### Source material
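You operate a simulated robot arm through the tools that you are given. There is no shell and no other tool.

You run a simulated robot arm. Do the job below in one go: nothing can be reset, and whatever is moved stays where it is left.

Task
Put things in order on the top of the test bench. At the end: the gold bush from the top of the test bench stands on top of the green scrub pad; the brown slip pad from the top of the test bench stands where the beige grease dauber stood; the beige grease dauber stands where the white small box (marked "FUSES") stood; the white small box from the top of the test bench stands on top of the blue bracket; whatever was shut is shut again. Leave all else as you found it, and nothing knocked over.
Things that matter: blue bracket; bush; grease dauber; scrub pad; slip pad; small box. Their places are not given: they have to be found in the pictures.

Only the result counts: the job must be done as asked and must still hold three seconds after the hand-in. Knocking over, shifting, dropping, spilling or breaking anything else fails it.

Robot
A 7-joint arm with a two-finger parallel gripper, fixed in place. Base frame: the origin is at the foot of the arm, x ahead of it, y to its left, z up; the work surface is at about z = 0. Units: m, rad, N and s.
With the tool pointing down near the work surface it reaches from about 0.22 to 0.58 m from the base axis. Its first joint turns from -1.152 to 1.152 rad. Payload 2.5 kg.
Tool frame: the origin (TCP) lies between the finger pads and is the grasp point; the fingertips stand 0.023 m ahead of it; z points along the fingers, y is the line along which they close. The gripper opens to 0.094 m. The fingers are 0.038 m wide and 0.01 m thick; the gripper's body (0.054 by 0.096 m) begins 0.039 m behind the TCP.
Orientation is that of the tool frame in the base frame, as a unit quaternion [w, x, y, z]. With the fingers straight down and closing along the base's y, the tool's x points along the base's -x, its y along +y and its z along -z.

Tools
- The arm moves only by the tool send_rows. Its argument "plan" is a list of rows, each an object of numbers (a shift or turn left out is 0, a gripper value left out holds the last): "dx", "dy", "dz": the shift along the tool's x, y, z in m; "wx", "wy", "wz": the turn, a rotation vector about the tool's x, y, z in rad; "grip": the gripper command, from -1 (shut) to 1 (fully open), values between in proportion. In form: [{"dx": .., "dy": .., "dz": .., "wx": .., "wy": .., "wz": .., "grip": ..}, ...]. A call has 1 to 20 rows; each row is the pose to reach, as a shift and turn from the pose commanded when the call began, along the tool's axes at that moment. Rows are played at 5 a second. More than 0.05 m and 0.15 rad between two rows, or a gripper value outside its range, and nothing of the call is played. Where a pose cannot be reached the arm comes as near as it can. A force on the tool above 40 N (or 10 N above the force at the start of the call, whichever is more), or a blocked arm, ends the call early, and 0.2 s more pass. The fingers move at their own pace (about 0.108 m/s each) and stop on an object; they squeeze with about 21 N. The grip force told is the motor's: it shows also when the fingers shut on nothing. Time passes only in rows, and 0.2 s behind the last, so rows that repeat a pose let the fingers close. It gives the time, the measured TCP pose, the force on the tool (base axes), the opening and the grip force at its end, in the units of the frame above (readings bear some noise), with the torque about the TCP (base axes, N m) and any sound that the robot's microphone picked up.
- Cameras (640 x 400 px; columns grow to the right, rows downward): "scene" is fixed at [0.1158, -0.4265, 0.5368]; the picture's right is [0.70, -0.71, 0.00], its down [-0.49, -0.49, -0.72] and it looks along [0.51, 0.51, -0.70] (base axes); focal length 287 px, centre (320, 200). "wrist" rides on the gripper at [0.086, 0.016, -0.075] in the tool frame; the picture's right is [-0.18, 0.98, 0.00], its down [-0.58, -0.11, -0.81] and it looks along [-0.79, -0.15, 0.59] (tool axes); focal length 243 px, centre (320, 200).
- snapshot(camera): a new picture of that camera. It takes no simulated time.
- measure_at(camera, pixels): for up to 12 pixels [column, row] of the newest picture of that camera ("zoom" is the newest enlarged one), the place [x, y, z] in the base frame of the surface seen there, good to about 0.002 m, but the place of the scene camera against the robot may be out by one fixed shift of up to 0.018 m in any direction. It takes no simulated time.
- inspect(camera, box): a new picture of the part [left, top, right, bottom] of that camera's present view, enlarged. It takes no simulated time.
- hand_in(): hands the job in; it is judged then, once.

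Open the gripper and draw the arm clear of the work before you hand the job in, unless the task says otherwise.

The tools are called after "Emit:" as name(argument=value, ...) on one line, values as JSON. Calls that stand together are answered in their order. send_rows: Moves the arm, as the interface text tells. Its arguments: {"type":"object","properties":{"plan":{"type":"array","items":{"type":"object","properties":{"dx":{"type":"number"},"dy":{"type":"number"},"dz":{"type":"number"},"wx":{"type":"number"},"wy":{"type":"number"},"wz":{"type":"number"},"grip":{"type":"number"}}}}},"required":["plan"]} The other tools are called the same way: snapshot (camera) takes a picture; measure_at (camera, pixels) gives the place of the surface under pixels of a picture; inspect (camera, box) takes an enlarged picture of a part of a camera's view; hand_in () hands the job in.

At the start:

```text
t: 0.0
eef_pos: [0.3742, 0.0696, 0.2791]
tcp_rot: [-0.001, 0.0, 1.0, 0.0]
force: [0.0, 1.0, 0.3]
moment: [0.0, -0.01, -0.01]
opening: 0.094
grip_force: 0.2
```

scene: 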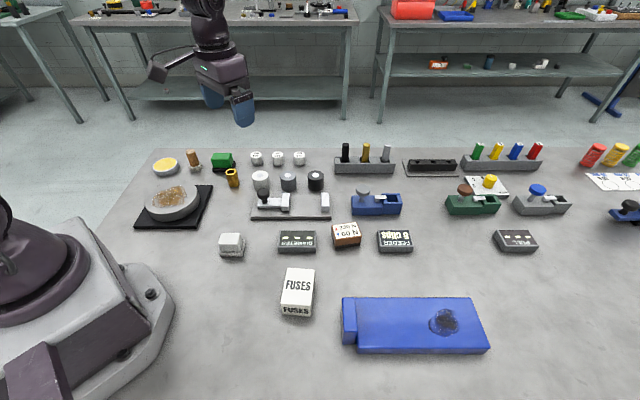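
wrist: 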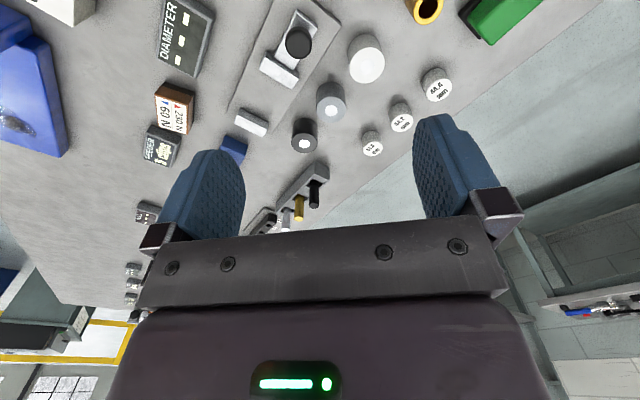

### Document passage

Big Job for NDP: End Decades of Disempowerment in BC’s Interior

Returning control over resources and benefits to rural workers and communities should be top of list.

Peter Ewart 26 Jul 2017TheTyee.ca

Peter Ewart is a columnist and writer based in Prince George, British Columbia. He can be reached here.

It is a fact that many workers and communities in the B.C. Interior feel disempowered by current political and economic processes in the province. Nowhere is this more pronounced than on the issue of resource development.

In the last election, not a few voters expressed concerns that the NDP and Greens were neglecting or overlooking Interior communities and their concerns. There is some truth to that. But it is also true that the same criticism applies in a much bigger way to the BC Liberals, who were perceived to be in the pockets of the giant resource companies and who have grossly mismanaged and neglected our forests, lands and other resources.

When examining the platforms of all three parties in the last provincial election, what does come across is that none seriously addressed the issue of disempowerment in rural resource-based communities. Yes, various promises were made regarding resource development, but the one thing neglected was empowerment, meaning the workers and communities of the Interior, both Indigenous and non-Indigenous, having more say and more control over resource development and revenues in their respective regions.

From time to time, there is lip service to more community control from all three parties, but when it gets down to actual mechanisms and processes to bring empowerment about, they are mostly missing in action. It is not as if nothing has been raised about the problem. Delegates to the BC Union of Municipalities have been doing so for years, as have organizations like the Stand Up for the North Committee.

### Required task
Give the stretch of the document passage that starts with "In the last election, not" and ends with "and other resources.", unchanged.

### Response to this exercise
In the last election, not a few voters expressed concerns that the NDP and Greens were neglecting or overlooking Interior communities and their concerns. There is some truth to that. But it is also true that the same criticism applies in a much bigger way to the BC Liberals, who were perceived to be in the pockets of the giant resource companies and who have grossly mismanaged and neglected our forests, lands and other resources.